Wohlberg and his wife, Sherry, usually host 22 people; this year it will be just them. “The social element will be sorely missed,” he said.
Officials at Baltimore Hebrew, a Reform temple, will stream a community seder April 9, as well as webcast elements of services.
Busch said he planned to lead a seder by conference call, connecting loved ones across state lines via Zoom and calling on individual participants to take turns leading the proceedings.
As for the services, he said everyone would miss the communal Torah reading and singing that normally fills the synagogue, which he said will be shuttered through Passover for the first time. It was founded in 1830.
Instead, temple rabbis and cantors will take turns streaming segments from their homes, encouraging the faithful to sing and pray along.
“We will not be perfect, but I’ve never led a perfect service, even in person,” he said. “And it’s part of religious life to forgive where errors may happen.”

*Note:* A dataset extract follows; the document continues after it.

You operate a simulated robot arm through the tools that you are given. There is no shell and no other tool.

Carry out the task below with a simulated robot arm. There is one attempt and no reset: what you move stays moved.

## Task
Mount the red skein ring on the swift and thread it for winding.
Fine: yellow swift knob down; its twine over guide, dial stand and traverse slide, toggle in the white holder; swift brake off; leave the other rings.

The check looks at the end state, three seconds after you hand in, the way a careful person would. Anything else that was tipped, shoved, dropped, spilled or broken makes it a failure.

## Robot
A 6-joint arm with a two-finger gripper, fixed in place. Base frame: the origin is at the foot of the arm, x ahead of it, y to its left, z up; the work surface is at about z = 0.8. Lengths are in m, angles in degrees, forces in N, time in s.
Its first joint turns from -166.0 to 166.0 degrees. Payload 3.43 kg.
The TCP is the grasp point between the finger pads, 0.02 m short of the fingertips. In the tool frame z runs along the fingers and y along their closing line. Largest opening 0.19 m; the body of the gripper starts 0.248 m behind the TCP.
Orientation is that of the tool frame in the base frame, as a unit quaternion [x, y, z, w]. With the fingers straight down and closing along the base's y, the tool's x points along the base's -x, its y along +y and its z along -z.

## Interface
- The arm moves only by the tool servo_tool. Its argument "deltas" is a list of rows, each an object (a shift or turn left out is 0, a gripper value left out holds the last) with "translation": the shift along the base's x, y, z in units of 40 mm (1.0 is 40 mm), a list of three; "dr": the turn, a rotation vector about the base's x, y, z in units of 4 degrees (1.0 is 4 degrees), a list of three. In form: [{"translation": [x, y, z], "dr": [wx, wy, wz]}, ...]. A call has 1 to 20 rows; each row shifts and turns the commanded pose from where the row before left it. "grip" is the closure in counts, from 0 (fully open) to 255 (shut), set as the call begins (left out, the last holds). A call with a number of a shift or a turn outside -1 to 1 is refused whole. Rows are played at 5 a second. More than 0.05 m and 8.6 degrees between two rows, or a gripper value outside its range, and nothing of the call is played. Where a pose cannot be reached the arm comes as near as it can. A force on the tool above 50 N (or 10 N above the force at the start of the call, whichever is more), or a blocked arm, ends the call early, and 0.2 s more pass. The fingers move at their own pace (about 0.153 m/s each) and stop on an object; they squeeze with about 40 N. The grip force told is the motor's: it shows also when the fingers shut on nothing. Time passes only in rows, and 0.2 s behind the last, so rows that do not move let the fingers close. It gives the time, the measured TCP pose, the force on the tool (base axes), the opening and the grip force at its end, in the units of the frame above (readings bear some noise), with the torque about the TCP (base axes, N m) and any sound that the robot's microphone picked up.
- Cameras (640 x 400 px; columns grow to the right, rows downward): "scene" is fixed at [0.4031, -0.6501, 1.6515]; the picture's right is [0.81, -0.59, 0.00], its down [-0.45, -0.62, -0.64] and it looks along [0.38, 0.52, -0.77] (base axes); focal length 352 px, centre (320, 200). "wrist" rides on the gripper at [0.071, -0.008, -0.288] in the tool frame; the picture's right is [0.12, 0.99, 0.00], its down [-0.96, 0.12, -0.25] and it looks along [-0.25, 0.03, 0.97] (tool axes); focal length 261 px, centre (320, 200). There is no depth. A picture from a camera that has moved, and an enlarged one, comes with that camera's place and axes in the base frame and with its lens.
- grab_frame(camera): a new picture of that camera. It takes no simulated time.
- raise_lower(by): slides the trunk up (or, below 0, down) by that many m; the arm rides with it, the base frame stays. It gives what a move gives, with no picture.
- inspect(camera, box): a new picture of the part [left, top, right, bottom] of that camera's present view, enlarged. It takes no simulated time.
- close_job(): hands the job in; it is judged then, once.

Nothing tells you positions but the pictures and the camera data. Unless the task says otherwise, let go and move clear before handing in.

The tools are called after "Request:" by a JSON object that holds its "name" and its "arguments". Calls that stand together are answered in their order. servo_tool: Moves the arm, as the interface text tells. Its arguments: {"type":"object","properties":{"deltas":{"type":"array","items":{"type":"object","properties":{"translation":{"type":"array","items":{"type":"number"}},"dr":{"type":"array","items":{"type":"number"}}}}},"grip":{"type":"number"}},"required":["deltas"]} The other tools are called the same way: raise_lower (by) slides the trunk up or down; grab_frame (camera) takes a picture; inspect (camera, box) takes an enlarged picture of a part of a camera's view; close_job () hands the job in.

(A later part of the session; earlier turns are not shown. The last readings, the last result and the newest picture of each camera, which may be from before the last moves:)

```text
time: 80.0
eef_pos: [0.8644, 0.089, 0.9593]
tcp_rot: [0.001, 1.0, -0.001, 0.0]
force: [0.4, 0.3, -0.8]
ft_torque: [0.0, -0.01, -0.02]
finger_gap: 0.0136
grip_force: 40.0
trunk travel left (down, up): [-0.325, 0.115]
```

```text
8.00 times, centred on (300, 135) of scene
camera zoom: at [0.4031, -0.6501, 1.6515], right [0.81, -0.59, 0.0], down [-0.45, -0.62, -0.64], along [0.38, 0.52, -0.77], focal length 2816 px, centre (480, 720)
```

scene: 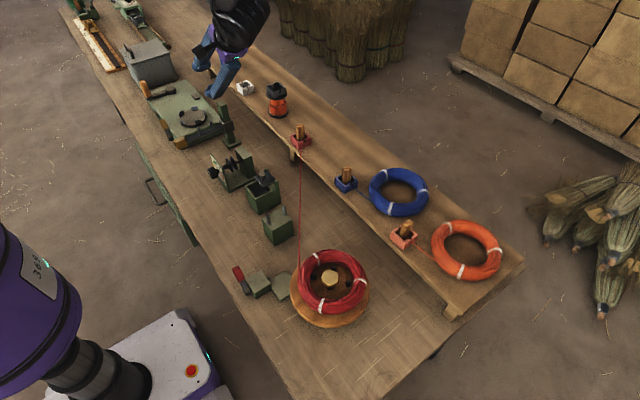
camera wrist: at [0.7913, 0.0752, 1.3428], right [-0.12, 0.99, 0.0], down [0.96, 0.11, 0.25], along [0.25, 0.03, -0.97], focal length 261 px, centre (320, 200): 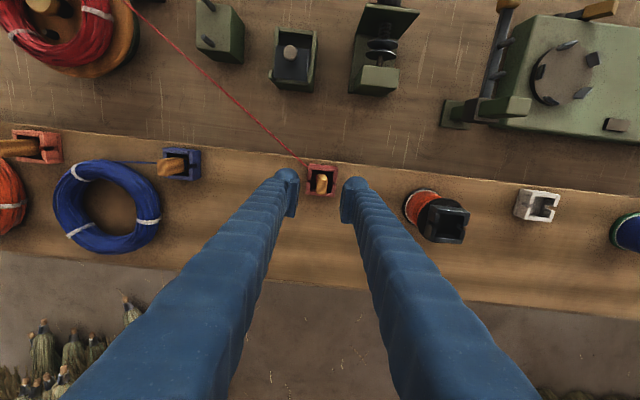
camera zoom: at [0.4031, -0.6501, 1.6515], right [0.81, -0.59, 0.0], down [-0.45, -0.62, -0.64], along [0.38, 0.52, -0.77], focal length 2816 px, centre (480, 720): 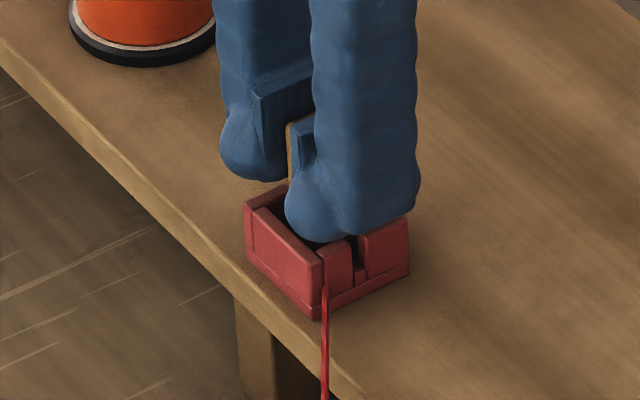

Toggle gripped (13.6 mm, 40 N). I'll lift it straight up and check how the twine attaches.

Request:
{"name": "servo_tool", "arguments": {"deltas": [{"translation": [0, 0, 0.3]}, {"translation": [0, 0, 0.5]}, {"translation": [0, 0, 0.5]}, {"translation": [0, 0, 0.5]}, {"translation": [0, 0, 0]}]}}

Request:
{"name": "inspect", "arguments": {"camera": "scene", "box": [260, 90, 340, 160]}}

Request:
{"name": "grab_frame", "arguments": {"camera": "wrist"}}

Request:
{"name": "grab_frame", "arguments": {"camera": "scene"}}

A few blocks from the Cathedral of Mary of Our Queen, a Catholic family that has served the parish for years has embraced that attitude.
Christina Gaarder said her husband, Jason, misses his duties as an usher; her 18-year-old daughter, Annemarie, her work helping organize the liturgy; and her sons Michael, 16, and J.P., 12, their roles as altar servers.
But they’ve watched every streamed 11 a.m. Mass since the ban on large gatherings. The archdiocese has “done a great job” of keeping church life going, she said, amid a difficult time she prays will soon pass.
Their plan is to enjoy as normal an Easter as possible.
“We’ll all get dressed up,” she said. “I’ll make a nice breakfast. We’ve already bought our leg of lamb to cook for dinner. We’ll carry on as many traditions as we can.”